**Data**

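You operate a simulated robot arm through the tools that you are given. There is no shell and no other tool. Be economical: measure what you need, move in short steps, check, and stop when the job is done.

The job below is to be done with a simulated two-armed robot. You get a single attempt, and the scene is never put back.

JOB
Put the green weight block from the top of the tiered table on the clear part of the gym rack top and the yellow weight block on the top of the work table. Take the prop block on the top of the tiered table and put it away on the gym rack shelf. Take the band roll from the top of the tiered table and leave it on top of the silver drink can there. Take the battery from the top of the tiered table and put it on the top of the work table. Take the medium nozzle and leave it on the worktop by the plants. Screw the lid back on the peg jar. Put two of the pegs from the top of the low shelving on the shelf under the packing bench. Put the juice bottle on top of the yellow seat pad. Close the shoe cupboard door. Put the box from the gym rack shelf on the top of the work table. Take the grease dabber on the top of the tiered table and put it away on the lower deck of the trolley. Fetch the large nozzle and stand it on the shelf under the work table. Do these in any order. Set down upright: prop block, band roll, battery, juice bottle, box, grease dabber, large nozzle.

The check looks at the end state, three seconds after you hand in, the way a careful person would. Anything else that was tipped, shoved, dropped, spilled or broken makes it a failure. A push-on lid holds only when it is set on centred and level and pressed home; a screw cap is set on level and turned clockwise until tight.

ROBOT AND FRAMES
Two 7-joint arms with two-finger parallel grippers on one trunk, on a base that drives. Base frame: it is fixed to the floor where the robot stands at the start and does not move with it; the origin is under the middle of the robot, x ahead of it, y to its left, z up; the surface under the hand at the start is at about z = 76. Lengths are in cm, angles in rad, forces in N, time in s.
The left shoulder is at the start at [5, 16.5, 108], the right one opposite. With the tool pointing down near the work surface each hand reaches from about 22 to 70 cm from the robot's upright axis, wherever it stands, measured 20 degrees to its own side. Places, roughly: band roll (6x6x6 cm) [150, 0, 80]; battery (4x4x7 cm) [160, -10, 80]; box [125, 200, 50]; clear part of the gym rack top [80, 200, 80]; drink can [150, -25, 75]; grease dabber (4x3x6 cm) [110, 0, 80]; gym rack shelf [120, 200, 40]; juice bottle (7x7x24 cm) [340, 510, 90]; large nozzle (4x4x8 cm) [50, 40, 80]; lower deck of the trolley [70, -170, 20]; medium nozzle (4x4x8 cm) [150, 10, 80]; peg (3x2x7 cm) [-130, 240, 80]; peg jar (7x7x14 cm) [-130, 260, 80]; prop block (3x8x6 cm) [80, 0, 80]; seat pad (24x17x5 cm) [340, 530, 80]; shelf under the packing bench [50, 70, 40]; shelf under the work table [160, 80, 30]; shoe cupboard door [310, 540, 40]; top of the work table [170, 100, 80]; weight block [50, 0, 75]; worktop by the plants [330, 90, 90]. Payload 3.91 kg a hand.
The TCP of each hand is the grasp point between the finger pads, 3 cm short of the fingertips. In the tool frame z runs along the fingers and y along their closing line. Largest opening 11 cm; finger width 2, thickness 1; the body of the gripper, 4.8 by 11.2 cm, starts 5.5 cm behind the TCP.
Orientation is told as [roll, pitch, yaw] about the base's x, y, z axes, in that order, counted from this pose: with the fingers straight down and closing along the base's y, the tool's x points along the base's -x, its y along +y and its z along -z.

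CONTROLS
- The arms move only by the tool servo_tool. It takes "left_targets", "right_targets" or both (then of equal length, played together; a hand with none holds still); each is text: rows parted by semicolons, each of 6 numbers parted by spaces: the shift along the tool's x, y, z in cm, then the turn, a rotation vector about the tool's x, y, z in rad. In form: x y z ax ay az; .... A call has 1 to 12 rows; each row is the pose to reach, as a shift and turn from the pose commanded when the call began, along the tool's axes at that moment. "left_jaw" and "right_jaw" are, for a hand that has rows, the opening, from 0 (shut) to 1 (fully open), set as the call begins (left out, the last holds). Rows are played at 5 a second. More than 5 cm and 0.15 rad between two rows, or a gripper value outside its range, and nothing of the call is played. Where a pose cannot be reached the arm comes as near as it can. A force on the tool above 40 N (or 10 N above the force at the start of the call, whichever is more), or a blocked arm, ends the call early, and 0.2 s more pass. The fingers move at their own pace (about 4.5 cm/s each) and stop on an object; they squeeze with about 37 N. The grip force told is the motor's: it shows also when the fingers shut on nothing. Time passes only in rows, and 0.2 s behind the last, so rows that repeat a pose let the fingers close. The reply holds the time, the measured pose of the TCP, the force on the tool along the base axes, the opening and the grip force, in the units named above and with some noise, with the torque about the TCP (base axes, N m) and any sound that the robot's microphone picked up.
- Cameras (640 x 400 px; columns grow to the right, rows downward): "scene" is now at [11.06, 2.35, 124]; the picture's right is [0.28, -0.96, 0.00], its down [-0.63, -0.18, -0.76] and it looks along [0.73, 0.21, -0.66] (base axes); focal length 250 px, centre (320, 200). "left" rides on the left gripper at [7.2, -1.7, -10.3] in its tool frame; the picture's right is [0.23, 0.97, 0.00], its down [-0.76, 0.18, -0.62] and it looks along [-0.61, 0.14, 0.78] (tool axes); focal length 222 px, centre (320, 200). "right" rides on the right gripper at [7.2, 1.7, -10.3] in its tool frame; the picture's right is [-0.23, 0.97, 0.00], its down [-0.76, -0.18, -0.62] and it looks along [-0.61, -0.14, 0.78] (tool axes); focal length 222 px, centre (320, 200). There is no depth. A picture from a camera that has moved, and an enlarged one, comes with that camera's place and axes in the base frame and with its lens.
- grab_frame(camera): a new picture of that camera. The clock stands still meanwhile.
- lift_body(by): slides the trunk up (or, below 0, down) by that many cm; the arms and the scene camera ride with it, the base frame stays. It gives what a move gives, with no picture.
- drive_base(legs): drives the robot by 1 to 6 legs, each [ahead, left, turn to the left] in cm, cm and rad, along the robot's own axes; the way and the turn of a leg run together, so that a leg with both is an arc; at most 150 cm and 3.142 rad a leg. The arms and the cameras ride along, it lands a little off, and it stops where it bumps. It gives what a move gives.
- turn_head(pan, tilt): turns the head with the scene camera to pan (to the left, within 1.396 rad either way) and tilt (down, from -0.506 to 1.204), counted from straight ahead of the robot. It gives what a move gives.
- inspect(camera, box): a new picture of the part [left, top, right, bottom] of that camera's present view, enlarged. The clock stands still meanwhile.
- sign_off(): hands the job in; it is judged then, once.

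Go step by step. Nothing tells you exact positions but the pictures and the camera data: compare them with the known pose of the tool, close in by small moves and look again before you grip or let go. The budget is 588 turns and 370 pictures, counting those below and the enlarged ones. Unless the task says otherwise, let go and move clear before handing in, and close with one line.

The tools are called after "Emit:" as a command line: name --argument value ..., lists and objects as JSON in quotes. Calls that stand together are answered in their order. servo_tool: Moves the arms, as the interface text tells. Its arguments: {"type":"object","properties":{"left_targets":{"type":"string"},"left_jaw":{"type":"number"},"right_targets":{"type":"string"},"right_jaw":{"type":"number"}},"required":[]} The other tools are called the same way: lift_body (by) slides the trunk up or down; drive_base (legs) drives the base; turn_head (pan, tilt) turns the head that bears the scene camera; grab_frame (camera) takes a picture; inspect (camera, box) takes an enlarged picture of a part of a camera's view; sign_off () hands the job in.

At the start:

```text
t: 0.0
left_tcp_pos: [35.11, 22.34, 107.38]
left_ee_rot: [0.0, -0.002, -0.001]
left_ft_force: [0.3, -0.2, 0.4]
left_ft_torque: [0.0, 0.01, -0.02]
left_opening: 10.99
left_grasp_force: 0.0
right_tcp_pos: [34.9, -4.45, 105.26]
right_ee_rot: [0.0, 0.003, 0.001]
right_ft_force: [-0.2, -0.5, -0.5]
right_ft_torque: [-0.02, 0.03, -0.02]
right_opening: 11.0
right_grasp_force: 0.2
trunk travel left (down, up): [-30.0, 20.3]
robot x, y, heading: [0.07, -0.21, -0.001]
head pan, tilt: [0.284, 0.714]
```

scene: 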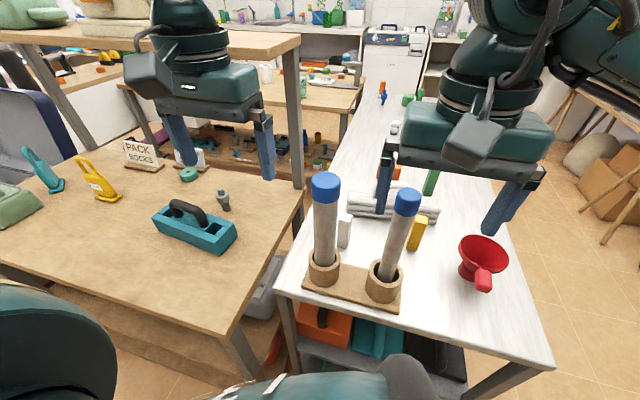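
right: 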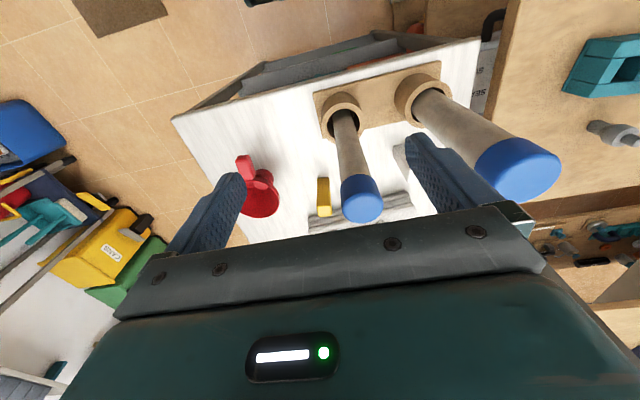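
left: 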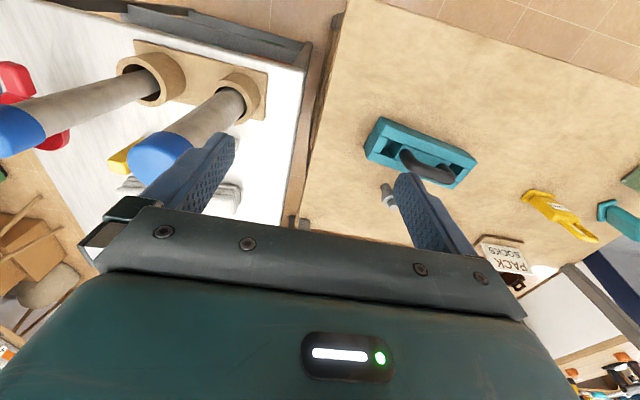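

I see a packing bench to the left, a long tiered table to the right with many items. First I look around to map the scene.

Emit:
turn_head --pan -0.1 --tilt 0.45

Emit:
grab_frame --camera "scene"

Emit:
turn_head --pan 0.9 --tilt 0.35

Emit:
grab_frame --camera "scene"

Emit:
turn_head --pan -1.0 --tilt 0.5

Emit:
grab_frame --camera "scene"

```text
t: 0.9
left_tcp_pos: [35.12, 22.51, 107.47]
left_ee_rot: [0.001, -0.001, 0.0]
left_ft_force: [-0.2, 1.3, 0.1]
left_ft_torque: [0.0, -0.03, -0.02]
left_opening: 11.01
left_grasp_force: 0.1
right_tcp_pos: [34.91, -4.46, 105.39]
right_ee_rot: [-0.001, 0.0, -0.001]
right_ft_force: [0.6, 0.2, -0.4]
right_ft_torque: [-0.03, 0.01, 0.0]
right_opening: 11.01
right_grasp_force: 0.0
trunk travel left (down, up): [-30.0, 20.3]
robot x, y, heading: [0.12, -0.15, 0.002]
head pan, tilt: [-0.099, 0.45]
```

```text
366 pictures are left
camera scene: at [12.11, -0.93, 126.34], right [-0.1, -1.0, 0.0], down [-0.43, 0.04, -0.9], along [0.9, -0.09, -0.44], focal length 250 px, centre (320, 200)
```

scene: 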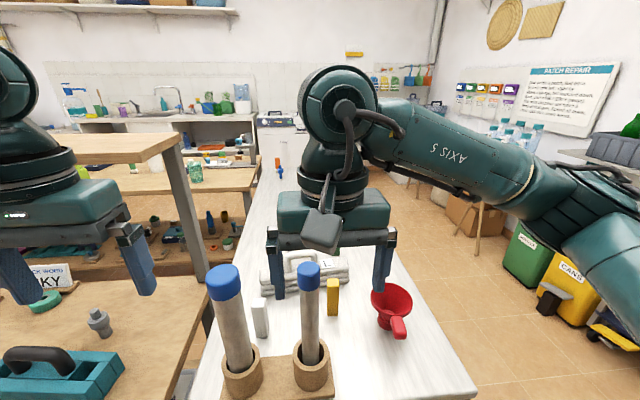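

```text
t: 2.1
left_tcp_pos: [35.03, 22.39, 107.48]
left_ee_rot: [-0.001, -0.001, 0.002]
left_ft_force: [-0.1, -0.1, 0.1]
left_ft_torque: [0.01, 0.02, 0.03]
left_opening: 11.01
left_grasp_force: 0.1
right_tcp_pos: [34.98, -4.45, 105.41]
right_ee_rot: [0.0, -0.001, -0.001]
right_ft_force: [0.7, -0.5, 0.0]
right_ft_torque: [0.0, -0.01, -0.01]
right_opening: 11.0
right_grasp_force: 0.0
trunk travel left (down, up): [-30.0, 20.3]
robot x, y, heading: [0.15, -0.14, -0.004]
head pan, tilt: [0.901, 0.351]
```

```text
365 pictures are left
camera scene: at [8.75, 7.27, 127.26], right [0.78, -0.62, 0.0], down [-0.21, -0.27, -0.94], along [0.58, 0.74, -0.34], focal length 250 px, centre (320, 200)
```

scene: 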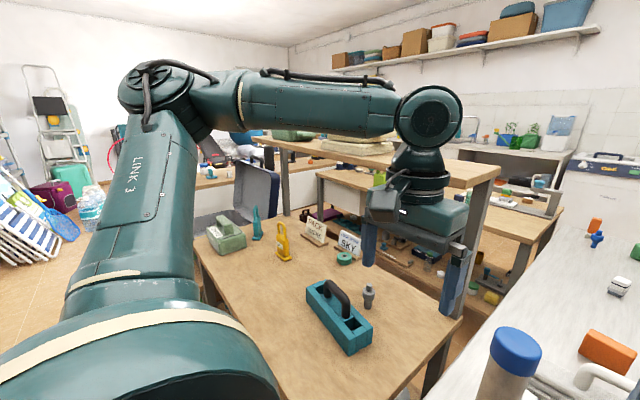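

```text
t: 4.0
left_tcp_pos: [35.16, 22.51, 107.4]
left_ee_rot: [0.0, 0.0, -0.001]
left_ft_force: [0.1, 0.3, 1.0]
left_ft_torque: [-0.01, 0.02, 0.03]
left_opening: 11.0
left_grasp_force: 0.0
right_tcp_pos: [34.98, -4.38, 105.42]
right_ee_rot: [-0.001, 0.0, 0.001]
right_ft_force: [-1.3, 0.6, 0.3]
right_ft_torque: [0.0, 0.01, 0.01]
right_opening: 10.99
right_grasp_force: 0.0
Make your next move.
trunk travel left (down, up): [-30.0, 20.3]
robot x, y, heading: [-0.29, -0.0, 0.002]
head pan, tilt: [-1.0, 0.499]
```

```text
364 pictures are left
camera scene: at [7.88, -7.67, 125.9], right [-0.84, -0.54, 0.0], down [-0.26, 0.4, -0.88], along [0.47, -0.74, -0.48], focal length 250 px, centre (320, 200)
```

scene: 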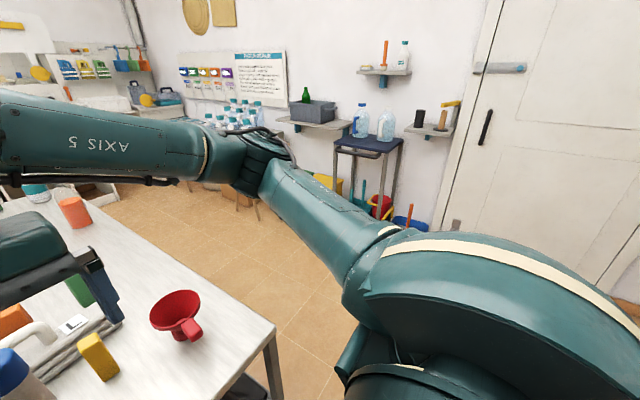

**Problem details**
Only the lines from the opening of the material through the line with "Put the green" should be echoed, exactly as written.

**Task result**
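You operate a simulated robot arm through the tools that you are given. There is no shell and no other tool. Be economical: measure what you need, move in short steps, check, and stop when the job is done.

The job below is to be done with a simulated two-armed robot. You get a single attempt, and the scene is never put back.

JOB
Put the green weight block from the top of the tiered table on the clear part of the gym rack top and the yellow weight block on the top of the work table. Take the prop block on the top of the tiered table and put it away on the gym rack shelf. Take the band roll from the top of the tiered table and leave it on top of the silver drink can there. Take the battery from the top of the tiered table and put it on the top of the work table. Take the medium nozzle and leave it on the worktop by the plants. Screw the lid back on the peg jar. Put two of the pegs from the top of the low shelving on the shelf under the packing bench. Put the juice bottle on top of the yellow seat pad. Close the shoe cupboard door. Put the box from the gym rack shelf on the top of the work table. Take the grease dabber on the top of the tiered table and put it away on the lower deck of the trolley. Fetch the large nozzle and stand it on the shelf under the work table. Do these in any order. Set down upright: prop block, band roll, battery, juice bottle, box, grease dabber, large nozzle.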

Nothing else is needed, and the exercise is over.